By Jason Vance
Special to the Gladstone Dispatch
The severe weather season has had an early and active start this year and according to USDA Meteorologist Brad Rippey, it is expected to continue.
“We still have two-thirds of the peak of the season ahead of us,” Rippey said. “That being May and June before we start to settle down in the mid to late summer months with less severe weather at that point.”
Rippey said in the month of March an estimated 300 tornadoes were seen across the United States, which is well above average and most of that activity focused across the Mid-South and lower Midwest.
As active as March was, April topped it with over 300 tornadoes and has pushed the season to date for the United States to nearly 700 tornadoes during the first four months of the year.
In April severe weather was spread out across most days of the month with a big outbreak early in the month when flooding was seen in the Ohio valley and into the lower Midwest.
“More recently we’ve seen kind of a daily number of severe weather outbreaks starting back during the second half of the month and pretty much continuing every day to the present,” Rippey said.
April’s severe weather outbreaks have shifted into more traditional Tornado Alley areas of the Central and Great Plains, however Rippey says there has still been a fair share of storms in the Mid-South and lower Midwest, with most of those have been confined to the southeastern half of the Midwest.

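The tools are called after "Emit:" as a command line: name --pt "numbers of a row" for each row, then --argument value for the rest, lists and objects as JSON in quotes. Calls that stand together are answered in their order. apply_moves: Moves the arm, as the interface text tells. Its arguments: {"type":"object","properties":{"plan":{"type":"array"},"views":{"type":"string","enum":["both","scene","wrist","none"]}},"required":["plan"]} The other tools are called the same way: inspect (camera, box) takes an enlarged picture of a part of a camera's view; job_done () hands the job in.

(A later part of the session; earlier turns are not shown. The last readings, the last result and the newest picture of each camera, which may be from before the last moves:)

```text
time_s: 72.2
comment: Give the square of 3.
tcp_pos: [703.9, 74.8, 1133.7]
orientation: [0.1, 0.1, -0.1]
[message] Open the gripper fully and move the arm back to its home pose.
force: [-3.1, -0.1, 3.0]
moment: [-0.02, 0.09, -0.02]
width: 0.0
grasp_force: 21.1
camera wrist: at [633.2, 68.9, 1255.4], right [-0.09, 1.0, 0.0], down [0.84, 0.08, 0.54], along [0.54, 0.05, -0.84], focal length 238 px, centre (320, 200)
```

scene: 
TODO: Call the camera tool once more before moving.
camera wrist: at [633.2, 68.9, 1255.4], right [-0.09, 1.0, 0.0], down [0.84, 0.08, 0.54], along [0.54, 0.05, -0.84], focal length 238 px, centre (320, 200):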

“Only recently have we seen those storms extending farther north,” Rippey said. “There have been isolated tornadoes from Nebraska to as far north as Minnesota and Wisconsin.”
Rippey doesn’t expect any real change, in that severe weather will be seen daily somewhere in the country.
“Now we are back to the areas that have been hit repeatedly in March and April,” Rippey said.
Monthly averages in the U.S. include 269 tornadoes for May and 191 for June. With over 300 tornadoes in April, severe weather is well above the average of 190.